Friday, April 15, 2011


Well it's been almost precisely three months, but I'm back from hiatus because the world needs to see this one. I made grilled pizza last night and couldn't be more pleased with how it turned out. That is easily the most round I've ever been able to make a pizza and the cheese was perfectly brown and bubbly. You can even see some of the beautiful grill marks I was able to get on the crust. It was also incredibly easy to make.
I followed Mark Bittman's recipe for pizza dough, which is incredibly simple; it hardly even requires kneading. I let it rise for about three hours and then plopped it out of its container onto a floured pizza pan. The dough was very easy to work as it wasn't overly elastic, so I was able to stretch it out to the edge of the pan without it tearing and with a fairly consistent level of dough throughout. Then I threw it on the grill that had been preheating on high heat for probably twenty minutes so that it was really hot. I turn down the two burners that are directly below the pizza to medium after I put it on and then shut the lid and let it cook for about five minutes.

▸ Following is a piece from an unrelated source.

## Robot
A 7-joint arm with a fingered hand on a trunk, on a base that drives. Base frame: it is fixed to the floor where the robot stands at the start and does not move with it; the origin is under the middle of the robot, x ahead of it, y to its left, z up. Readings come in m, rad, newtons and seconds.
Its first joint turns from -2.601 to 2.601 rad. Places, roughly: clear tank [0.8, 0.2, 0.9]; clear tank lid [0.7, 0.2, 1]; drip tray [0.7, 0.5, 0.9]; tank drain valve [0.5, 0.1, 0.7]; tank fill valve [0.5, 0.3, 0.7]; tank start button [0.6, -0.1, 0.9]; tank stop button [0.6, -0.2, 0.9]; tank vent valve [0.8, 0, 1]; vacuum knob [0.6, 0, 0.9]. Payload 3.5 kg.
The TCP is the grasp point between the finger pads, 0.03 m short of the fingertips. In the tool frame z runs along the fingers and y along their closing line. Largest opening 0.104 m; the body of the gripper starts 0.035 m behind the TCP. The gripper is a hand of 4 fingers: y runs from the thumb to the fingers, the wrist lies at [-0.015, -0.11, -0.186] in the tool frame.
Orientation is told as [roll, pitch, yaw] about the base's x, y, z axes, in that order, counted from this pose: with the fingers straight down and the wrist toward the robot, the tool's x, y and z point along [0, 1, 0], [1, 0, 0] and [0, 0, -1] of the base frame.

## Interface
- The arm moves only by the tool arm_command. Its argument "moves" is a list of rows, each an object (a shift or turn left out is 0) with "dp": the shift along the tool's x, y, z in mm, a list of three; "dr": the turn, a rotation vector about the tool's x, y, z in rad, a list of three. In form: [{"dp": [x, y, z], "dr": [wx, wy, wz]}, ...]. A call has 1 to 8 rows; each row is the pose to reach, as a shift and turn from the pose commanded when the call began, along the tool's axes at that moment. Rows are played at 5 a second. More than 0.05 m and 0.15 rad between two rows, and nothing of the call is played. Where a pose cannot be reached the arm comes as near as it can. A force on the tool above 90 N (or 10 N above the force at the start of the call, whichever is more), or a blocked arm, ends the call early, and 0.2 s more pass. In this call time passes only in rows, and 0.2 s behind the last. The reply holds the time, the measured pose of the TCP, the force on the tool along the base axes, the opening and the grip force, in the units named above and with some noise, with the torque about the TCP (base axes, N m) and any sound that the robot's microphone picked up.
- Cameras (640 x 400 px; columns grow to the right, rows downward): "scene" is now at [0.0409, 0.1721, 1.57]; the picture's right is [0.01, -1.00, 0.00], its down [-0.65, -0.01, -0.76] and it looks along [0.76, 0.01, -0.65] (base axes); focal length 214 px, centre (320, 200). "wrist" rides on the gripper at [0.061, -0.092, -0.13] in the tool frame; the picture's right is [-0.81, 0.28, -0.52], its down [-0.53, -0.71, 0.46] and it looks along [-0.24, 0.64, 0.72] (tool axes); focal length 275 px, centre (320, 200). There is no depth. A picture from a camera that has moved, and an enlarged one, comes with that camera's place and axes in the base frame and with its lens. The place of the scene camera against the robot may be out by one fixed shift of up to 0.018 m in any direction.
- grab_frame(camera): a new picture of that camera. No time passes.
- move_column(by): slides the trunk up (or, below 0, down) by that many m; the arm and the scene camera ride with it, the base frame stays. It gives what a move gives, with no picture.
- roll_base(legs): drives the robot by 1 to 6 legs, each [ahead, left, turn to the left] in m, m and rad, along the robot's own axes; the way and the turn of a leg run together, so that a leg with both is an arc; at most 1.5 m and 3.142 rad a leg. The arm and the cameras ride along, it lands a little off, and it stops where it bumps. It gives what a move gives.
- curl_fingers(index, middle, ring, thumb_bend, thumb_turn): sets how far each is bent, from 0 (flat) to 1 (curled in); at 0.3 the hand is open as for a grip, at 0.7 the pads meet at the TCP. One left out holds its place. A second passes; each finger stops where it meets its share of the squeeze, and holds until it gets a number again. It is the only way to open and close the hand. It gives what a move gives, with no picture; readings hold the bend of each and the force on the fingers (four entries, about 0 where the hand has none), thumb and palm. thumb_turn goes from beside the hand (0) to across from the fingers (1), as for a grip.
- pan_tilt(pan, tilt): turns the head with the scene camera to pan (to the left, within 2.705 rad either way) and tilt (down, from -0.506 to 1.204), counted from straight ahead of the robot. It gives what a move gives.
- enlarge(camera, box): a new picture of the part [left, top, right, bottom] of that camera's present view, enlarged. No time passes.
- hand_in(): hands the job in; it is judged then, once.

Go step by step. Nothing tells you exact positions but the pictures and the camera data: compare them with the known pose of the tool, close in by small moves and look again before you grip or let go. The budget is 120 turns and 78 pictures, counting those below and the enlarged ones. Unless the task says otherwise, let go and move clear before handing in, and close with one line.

After the five minutes I flip it and put on the sauce and toppings. Then I let it cook for another five to ten minutes. Basically at this stage I'm just looking for the cheese to melt and the bottom crust to get a little crispy. Now here's the secret that I discovered last night: once the cheese is melted and the crust is crispy enough that it can support itself take the pizza off and put it directly on the rack of an oven preheated to 500 degrees. That is key because on the grill the toppings don't get very hot or cook, but if you put it in a very hot oven the cheese will brown up, the topping will cook, and you'll still maintain that grilled flavor and crispiness. It tasted just as good as it looks by the way.